>> START Data block
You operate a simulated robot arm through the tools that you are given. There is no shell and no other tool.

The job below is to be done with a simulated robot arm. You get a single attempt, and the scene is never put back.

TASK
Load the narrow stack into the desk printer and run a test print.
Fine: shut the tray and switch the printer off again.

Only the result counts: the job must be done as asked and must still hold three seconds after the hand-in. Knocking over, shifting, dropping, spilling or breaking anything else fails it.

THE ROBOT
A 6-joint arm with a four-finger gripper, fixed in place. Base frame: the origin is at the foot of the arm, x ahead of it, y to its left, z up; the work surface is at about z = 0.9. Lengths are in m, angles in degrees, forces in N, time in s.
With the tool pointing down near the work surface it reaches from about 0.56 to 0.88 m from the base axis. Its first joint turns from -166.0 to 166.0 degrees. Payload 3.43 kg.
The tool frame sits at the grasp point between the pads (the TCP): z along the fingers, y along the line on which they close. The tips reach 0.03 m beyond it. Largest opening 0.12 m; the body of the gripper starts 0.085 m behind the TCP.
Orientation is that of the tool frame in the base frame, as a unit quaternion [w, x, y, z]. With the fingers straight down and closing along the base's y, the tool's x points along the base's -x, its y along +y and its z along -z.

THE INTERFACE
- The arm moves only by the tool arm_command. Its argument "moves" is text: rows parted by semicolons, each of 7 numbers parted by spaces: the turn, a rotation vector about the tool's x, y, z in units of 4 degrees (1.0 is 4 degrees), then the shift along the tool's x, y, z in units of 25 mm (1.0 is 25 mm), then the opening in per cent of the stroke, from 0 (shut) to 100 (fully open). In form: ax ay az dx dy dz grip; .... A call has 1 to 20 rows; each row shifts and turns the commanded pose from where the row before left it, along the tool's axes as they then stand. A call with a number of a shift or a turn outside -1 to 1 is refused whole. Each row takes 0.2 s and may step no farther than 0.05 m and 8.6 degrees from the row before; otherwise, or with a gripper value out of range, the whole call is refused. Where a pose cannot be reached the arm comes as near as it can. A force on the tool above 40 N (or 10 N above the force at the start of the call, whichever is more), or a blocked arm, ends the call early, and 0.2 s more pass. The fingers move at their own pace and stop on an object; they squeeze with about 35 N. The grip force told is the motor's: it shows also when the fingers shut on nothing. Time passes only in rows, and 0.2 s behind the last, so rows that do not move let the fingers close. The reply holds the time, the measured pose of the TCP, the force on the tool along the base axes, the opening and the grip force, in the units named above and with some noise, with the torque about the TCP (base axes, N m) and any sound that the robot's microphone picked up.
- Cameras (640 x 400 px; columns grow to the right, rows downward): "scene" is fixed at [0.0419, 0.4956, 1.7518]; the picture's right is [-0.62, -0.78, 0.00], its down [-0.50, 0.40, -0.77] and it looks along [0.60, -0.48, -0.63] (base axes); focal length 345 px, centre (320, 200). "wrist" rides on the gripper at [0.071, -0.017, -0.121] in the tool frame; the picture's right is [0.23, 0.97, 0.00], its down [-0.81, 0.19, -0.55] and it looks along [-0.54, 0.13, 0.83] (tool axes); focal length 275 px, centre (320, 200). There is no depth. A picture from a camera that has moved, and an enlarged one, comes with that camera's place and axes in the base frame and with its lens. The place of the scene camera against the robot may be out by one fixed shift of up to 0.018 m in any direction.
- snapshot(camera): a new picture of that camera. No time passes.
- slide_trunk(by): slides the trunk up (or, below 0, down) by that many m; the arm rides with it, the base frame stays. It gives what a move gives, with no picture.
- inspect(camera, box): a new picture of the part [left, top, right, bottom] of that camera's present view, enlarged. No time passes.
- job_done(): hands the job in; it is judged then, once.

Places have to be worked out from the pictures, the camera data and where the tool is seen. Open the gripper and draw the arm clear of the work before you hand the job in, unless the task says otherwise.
>> END Data block
■ **What is asked**:
Only the lines from the one with "Fine: shut the" up to the one with "The tool frame sits" should be repeated, both included, exactly as they appear.

■ **Expected answer**:
Fine: shut the tray and switch the printer off again.

Only the result counts: the job must be done as asked and must still hold three seconds after the hand-in. Knocking over, shifting, dropping, spilling or breaking anything else fails it.

THE ROBOT
A 6-joint arm with a four-finger gripper, fixed in place. Base frame: the origin is at the foot of the arm, x ahead of it, y to its left, z up; the work surface is at about z = 0.9. Lengths are in m, angles in degrees, forces in N, time in s.
With the tool pointing down near the work surface it reaches from about 0.56 to 0.88 m from the base axis. Its first joint turns from -166.0 to 166.0 degrees. Payload 3.43 kg.
The tool frame sits at the grasp point between the pads (the TCP): z along the fingers, y along the line on which they close. The tips reach 0.03 m beyond it. Largest opening 0.12 m; the body of the gripper starts 0.085 m behind the TCP.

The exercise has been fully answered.